Further analysis of such skills is superfluous. "A divine gift," Ronaldo's father, Nélio, has called his son's rare abilities, and Ronaldo is content to leave it at that. Asked the source of his outrageous talents, he says, "Mainly, it is God."
The son of god, his arms extended from his sides, stands rigid watch over Rio from His place atop Corcovado, the statue's pose mimicked by Ronaldo in Rio-wide billboards for Pirelli tires. The youngest of three siblings, he was raised in Bento Ribeiro, a Rio suburb that is very poor by U.S. standards, modestly so by Brazilian. His house was without windows or doors. Which is not to say it was without an exit.
Nélio receives poor reviews, having been variously described as "a Rio drug addict" (The Times of London), "an alcoholic" (the Washington Times) and "a cartographer with the state telephone company" who separated from his family (Ronaldo's official bio in press kits put out by Nike, which he represents). Ronaldo still sees his father and doesn't care to pile on. The son wishes to stress that his childhood was a happy one. "I was never a child of the streets," he says, "but my family was very poor."
At 13, around the time of his mother Sonia's divorce from Nélio, he wanted to play for Rio's most popular club, Flamengo, but the team refused to pay the fare for his 45-minute crosstown bus ride to practices. Whoops! By 15, Ronaldo was playing for Cruzeiro, a first-division professional team in the city of Belo Horizonte, for which he scored 58 goals in 60 games.
Before his 17th birthday he moved to Europe and the Dutch club PSV Eindhoven. In the Netherlands, Ronaldo would score 55 goals in 56 games over two seasons, learn Dutch in twice-weekly lessons from a minister and, in 1996, be sold to F.C. Barcelona for a then world-record transfer fee of $20 million. He led the Spanish league with 34 goals in his single spectacular season in Catalonia, and last summer he was sold to Inter for a world-record $30 million. He finished the 1997-98 season as the second-leading scorer in Serie A, with 25 goals in 32 matches, even though he was sometimes sextuple-teamed.
The rewards of all this are handsome. In addition to having received a reported $14 million signing bonus from Inter, Ronaldo gets $5 million a year from the club and has a contract with Nike worth another $15 million over 10 years. When he became engaged to Brazilian model Susana Werner—the marriage was rumored to be on for this August and is now rumored to be off—he could reasonably speculate that the pope might say his wedding Mass.

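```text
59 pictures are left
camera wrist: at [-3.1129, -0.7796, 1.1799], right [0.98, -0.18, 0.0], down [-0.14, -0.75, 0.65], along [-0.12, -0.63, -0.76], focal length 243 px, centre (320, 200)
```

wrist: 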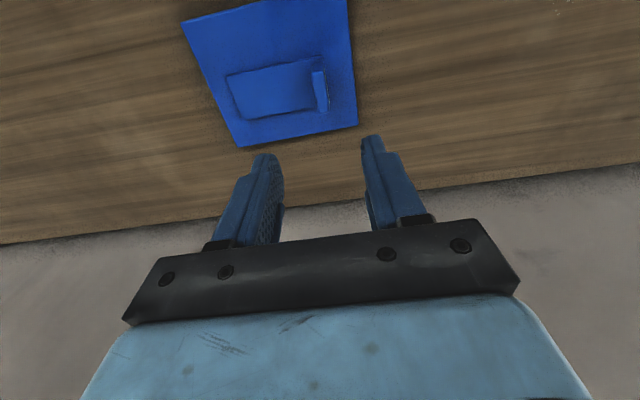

Ronaldo drives a silver Ferrari. In Barcelona he had a house overlooking the Bay of Casteldefells, which reminded him of Rio's Guanabara Bay. In Milan only one thing reminds him of Rio. "The traffic," he says. Italy has no traffic laws, or none that are observed, which is just as well, because Ronaldo has no place he can reasonably go in Milan. He spends a lot of time at home, playing on the computer and reading his notices each week in the Dutch, Spanish and Brazilian press.